A doctor requires 8+ years of post-secondary education, in addition to several years of on-the-job training.

An RN requires at least 6+ years of post-secondary education, plus several years of on-the-job training. LPNs even longer.

So, yes. In the short term (~6-18 months), staff are most certainly fairly fixed resources.

As for hospital beds, those are limited to the square footage available for them. Sure, temporary hospital wards can be constructed and put in place fairly quickly, but unless Steve and Gustavo are staffing them, you still have a big problem.

This is just throwing your arms up in the air and saying it's unsolvable.

I don't give up. Make a temporary hospital with ip web cams pointed at all the vitals. Build a quick and dirty dashboard that lets doctors/nurses monitor dozens of patients at once instead of having to physically walk around everywhere. If engineers can get more done with less using automation, medical professionals can do it too.

>This is just throwing your arms up in the air and saying it's unsolvable.

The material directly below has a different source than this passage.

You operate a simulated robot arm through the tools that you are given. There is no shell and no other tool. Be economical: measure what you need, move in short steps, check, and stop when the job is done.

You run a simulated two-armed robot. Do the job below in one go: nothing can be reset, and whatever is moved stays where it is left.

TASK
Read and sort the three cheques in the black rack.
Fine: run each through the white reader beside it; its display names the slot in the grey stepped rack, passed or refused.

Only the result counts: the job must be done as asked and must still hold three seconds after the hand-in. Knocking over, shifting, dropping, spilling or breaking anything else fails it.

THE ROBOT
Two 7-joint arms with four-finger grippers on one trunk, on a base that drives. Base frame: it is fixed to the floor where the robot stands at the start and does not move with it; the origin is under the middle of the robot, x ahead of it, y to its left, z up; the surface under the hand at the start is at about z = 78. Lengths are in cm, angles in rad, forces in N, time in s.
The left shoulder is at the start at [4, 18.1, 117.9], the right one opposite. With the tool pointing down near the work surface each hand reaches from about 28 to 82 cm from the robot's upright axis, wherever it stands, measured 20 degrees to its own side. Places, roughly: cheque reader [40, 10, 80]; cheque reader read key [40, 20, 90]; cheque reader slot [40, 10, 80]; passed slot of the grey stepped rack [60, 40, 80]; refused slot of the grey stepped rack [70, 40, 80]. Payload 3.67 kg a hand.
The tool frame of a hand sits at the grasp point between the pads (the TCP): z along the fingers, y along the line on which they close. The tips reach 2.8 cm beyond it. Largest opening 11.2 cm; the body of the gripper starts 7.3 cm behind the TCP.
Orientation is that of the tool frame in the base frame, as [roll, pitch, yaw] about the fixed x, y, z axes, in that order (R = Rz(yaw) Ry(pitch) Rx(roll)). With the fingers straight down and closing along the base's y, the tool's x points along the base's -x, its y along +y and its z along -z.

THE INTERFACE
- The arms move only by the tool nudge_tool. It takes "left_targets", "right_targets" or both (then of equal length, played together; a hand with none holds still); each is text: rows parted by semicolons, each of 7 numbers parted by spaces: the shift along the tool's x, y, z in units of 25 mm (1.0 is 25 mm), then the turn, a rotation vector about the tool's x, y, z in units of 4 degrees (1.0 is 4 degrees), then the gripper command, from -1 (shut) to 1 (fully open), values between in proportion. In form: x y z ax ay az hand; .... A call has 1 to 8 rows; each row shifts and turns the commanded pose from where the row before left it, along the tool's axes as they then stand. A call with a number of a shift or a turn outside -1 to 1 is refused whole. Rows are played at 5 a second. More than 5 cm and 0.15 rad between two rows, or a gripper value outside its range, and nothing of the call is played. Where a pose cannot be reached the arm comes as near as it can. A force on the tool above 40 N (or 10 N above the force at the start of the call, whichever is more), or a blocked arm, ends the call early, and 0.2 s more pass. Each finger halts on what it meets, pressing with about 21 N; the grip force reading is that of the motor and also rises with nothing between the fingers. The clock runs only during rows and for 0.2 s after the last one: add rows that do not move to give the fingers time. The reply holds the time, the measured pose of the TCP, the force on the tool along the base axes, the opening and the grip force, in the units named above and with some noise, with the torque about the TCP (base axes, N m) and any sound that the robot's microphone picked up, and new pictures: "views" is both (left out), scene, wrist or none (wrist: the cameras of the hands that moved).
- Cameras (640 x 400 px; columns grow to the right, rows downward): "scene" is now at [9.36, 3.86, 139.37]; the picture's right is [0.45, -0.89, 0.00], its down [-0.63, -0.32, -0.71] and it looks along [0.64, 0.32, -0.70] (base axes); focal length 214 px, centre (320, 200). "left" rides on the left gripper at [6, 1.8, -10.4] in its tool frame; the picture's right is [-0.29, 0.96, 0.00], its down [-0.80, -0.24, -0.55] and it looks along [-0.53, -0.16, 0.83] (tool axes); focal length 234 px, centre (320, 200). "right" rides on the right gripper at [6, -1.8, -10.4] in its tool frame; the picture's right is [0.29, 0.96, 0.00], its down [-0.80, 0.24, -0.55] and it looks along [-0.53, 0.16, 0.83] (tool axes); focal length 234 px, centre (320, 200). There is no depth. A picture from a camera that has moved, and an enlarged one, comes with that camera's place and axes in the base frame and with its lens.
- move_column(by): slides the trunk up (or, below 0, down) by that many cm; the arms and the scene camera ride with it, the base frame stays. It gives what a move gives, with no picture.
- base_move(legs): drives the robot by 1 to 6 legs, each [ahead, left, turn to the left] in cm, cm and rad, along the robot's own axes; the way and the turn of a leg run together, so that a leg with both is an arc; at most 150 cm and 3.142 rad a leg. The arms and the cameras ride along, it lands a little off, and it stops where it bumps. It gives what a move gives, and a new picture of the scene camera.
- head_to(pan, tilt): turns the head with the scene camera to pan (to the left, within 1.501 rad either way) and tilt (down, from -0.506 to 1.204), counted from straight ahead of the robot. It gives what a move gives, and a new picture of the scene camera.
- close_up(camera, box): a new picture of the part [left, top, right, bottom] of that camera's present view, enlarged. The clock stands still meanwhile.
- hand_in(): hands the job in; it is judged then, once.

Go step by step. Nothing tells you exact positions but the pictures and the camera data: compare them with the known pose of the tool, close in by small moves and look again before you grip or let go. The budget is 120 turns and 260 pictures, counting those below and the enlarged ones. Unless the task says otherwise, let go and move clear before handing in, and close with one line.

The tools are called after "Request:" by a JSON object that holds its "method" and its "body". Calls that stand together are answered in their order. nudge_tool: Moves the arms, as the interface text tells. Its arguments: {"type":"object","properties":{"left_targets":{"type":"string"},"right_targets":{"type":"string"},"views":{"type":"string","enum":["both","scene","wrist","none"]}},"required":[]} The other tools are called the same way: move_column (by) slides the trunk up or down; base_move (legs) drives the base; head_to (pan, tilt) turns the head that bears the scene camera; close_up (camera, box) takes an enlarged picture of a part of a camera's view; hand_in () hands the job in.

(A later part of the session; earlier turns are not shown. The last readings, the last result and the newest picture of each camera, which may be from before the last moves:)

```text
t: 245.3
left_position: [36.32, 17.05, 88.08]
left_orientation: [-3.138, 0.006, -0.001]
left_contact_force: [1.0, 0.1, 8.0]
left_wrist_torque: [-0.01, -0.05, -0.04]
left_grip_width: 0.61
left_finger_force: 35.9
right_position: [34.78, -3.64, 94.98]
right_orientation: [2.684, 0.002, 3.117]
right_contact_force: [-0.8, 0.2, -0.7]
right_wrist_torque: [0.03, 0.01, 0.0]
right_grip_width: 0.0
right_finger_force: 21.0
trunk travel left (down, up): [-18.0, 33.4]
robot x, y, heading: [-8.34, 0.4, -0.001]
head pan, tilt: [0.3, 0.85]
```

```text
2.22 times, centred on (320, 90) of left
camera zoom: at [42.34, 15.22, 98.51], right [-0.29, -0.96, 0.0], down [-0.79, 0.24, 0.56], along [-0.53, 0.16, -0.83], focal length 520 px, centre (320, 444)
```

You're putting words in my mouth and then arguing against them. I think that's called a 'strawman argument'.

At some point, you're experiencing runway problems. 9 women can't produce a baby in a month, after all.

They can, however, collectively produce 9 babies, 9 months after the start date.

In an emergency situation, you make do. Train temporary workers to man the temporary hospitals. Teach them how to know when to defer to a medical professional. You can hire a bunch of boy scouts to do the repetitive stuff, and have them call in a real doctor or nurse if symptom progression isn't matching their training.
> Train temporary workers to man the temporary hospitals. Teach them how to know when to defer to a medical professional.

Normal hospitals are already staffed at pretty close to the maximum rate of less qualified to more expert staff for their caseload, and the easy caseload that requires less expert share of time is pushed out of hospitals entirely by the crisis. Surging additional minimally trained staff doesn't help anything.

I don't recall saying that, no. I'd wager that nobody would seriously say that, since it's obviously false.
I interpreted the question as you implying temporary hospitals are absurd because there wouldn't be staff to man them.